=== DATA BLOCK ===

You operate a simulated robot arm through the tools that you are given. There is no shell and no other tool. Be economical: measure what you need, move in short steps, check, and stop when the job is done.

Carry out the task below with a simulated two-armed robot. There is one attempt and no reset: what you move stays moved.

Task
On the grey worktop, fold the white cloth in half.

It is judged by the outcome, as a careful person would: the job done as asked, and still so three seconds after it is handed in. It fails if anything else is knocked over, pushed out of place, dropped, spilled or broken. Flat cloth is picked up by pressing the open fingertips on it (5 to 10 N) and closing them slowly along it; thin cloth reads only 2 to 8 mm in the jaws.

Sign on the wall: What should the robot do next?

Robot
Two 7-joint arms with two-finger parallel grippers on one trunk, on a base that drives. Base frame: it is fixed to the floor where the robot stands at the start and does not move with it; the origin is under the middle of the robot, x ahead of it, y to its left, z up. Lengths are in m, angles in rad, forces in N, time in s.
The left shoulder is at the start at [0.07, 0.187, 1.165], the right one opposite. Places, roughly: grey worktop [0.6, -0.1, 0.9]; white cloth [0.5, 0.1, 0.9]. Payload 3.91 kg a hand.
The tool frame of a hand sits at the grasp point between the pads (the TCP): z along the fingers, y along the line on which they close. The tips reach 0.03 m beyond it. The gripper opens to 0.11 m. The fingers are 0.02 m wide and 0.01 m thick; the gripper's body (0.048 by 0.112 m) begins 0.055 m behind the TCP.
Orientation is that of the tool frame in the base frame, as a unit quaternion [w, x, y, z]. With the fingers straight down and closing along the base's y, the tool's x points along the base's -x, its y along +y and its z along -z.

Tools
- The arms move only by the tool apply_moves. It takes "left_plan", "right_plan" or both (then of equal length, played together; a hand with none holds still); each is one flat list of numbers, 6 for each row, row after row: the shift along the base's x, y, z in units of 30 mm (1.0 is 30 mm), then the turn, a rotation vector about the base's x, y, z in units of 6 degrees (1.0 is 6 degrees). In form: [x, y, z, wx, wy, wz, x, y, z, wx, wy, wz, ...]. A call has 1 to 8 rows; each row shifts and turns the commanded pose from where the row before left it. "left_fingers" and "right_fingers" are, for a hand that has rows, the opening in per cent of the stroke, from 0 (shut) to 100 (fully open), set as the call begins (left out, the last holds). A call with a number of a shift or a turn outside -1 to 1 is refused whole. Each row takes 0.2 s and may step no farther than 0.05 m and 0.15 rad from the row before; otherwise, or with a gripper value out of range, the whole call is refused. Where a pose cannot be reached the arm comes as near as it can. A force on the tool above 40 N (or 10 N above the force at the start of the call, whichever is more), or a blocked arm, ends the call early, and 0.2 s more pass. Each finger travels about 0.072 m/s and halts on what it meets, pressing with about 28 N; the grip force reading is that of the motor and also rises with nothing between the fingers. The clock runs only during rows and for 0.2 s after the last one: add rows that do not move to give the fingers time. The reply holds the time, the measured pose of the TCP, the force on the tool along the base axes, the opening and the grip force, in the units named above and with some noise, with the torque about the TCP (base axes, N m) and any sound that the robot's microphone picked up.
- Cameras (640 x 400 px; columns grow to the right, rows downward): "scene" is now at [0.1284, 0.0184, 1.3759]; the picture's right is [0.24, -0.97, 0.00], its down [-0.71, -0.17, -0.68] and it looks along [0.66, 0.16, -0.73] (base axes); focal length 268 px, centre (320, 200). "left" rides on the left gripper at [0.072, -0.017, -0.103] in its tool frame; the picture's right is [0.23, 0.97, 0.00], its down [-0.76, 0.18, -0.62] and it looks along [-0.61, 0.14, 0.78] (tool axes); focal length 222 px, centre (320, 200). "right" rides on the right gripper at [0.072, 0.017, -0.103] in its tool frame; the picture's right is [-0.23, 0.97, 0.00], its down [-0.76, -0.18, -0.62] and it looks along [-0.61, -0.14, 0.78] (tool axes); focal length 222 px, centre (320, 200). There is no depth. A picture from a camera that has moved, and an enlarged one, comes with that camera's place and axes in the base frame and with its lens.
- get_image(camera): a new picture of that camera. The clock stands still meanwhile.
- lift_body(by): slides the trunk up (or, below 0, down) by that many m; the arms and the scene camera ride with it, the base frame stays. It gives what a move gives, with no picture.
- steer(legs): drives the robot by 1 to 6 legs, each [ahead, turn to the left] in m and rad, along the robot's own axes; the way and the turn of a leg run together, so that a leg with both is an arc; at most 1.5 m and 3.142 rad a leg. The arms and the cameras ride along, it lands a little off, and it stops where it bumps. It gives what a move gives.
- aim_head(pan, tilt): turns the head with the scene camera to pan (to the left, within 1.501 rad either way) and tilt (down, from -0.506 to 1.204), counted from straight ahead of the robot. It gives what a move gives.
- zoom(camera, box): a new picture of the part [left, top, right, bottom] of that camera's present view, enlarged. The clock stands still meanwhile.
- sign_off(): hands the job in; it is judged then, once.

===

WHAT IS EXPECTED: Select every line above that contains the word "meanwhile", and copy it.

EXPECTED ANSWER:
- get_image(camera): a new picture of that camera. The clock stands still meanwhile.
- zoom(camera, box): a new picture of the part [left, top, right, bottom] of that camera's present view, enlarged. The clock stands still meanwhile.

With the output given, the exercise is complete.